### Source
Izacyl Guimarães Ferreira
Majela Colares e a razão pura do
poema
O cearense Majela Colares, mais um
poeta de porte que escreve no território “ entre o velho monge e o
velho chico”, nordeste entre os rigores do Parnaíba de Da Costa e
Silva e o São Francisco de Euclides, é um inventor. No sentido de
Pound? Sim, ou quase, pois faz o “novo”, um novo que não tem de sair
do nada mas faz-se novo no dizer. E na forma.
Trabalha com a décima, mas a
reinventa. Seus dois últimos livros, “A linha extrema” e “Quadrante
lunar”, são, aquele um só longo poema em décimas e este com o
predomínio da forma, projetos temáticos que mostram as variantes
decimais de Colares. Naquele, três tercetos e um verso final solto,
e o esquema é o da terza rima dantesca. No último livro,
2-1-2-1-2-2, com e sem rimas.
Começo este comentário pela forma do
poeta porque ela se impõe ao olho e o bom poeta não precisa ser um
formalista estéril para saber da importância do visual no que
escreve. Porque o verso não surge por acaso, diz Colares, que
procura “a razão pura do poema”. Surge para dizer-se dizendo-nos. E
o que diz na sua razão que sente?
Ouso dizer que toda a sua poesia atual
– dos 3 livros principais, que são os dois citados e mais “O
soldador de palavras” – é um ir e vir entre a metafísica e a
metalinguagem. Realiza o que prenunciava o mestre de Antonio
Machado, seu heterônimo Juan de Mairena: que um dia a poesia e a
filosofia se mesclariam, e citava Heidegger e Valèry como exemplos
dessa mescla.
Mas atenção. Colares não faz
filosofia, embora saiba o que seja. Faz poesia metafísica, indagação
ontológica. Nada seca, nada fria, nada prosaica. Colares faz versos.
Colho estes, entre inúmeros de igual ressonância: pintei de
primavera aquele outono //como um frasco partido no cimento// Se
confunde nos versos que fez Dante / quando amor e razão foram
divinos//a abstrata pureza - forma e tema //nestes sóis mastigados
por invernos //sublime é o canto,os gestos e o salmo//o azul tem o
sono e a cor latente/do tempo desmaiado sobre a mesa//labaredas de
vento pelo espaço//na garganta de um galo um sol nascente...

### Job A
Pull out the sentences of the source that run from "Começo este comentário" through "razão que sente?" and give them unchanged.
### Job B
Add the next paragraphs of the source.

### Collected data
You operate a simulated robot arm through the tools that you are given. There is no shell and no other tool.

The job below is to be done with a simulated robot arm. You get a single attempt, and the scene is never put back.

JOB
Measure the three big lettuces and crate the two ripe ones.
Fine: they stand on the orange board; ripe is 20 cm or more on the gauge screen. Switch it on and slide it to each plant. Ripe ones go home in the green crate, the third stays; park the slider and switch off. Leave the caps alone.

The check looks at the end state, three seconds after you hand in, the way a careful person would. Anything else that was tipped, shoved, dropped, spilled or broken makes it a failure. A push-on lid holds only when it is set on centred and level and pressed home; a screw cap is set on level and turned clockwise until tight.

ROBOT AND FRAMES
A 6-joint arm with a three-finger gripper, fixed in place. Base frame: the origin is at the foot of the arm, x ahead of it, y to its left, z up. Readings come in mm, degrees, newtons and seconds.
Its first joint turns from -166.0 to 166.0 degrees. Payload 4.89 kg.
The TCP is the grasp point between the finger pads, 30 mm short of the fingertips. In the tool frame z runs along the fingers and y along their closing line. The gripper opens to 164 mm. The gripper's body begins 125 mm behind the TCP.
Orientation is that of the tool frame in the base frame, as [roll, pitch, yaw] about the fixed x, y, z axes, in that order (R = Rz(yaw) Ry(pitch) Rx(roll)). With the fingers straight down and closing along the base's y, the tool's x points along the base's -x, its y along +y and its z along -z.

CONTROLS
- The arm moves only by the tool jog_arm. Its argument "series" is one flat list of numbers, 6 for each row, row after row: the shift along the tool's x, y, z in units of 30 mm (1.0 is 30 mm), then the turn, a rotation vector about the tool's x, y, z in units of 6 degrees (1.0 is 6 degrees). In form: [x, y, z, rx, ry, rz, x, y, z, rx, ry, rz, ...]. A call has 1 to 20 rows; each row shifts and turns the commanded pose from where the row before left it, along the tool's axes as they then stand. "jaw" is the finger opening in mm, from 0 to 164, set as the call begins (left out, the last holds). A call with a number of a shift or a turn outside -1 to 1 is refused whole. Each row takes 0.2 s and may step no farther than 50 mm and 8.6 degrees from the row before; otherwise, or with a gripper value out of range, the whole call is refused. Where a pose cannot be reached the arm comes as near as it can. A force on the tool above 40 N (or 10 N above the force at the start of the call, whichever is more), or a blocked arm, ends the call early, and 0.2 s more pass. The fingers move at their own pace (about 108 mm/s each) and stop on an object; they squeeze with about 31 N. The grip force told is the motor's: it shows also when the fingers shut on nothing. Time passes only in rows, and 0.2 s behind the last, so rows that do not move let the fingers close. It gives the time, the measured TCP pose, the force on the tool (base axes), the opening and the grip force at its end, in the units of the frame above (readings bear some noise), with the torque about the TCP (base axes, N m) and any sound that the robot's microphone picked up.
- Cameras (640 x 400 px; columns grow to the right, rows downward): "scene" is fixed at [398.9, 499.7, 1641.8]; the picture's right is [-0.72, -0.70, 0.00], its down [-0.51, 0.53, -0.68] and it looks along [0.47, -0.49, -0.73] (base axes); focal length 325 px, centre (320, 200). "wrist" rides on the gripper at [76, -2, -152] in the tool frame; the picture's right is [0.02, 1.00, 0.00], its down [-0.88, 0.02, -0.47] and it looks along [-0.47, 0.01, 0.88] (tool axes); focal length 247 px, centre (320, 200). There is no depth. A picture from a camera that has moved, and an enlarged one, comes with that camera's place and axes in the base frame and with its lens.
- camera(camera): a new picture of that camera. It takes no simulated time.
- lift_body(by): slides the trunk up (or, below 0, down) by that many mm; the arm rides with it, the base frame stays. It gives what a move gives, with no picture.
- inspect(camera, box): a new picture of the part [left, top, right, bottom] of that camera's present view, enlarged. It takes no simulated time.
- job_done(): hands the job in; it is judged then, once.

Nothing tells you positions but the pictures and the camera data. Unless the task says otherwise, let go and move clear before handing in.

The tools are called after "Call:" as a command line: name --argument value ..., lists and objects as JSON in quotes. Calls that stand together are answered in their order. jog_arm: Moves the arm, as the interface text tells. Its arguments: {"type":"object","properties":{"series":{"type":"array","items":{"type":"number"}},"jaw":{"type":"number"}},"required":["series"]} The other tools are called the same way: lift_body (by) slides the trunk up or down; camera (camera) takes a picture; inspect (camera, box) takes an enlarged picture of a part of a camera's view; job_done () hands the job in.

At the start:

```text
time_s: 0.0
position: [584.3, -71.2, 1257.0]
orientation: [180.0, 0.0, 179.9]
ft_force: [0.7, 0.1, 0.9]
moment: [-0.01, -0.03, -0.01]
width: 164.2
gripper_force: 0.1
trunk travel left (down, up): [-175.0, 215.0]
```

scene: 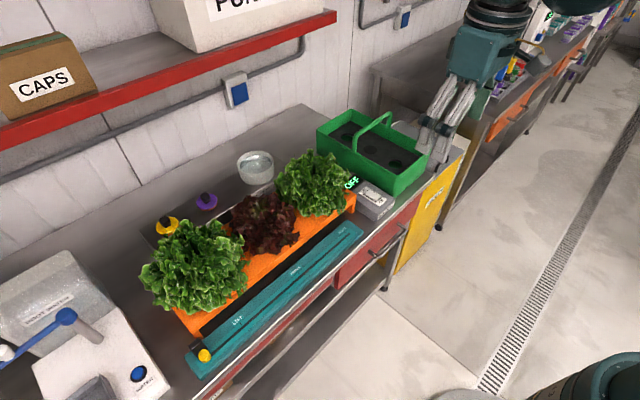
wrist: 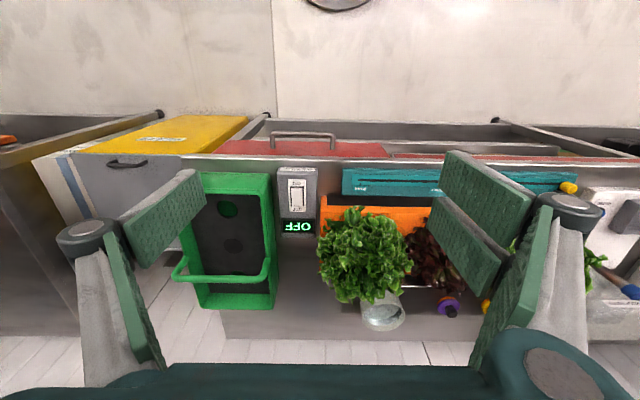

### Final result A
Começo este comentário pela forma do
poeta porque ela se impõe ao olho e o bom poeta não precisa ser um
formalista estéril para saber da importância do visual no que
escreve. Porque o verso não surge por acaso, diz Colares, que
procura “a razão pura do poema”. Surge para dizer-se dizendo-nos. E
o que diz na sua razão que sente?

### Final result B
Ao soldar palavras Colares as torna
tão ajustadas, tão sem costura à mostra, que realça “os saberes da
mão” , mesmo que “só precise a beleza nua, extrema / e um silêncio
sem fim de língua morta.
Colares raríssimamente pontua e sua
mestria do ritmo e do visual dos signos comanda a leitura sem
tropeço, põe a gramática a seu serviço, não deixa a língua morrer em
silêncio. Porque os limites da indagação metafísica, sua ou de toda
a poesia, são extensos e não se reduzem a poucos poemas, a poucos
livros. Ela alimenta muito do que de melhor escrevem este e outros
poetas de respeito, num interrogar sem fim sobre as origens e os
destinos do homem.
Importa ainda ressaltar que não há
nada de abstrato em sua poesia, fortemente visual, rica de imagens,
não raro surpreendentes. Certo que toda boa poesia é um objeto
verbal, “coisa mental”, como quer João Cabral. E o objeto mental de
Colares se expõe aos sentidos, é material o quanto um texto pode
ser.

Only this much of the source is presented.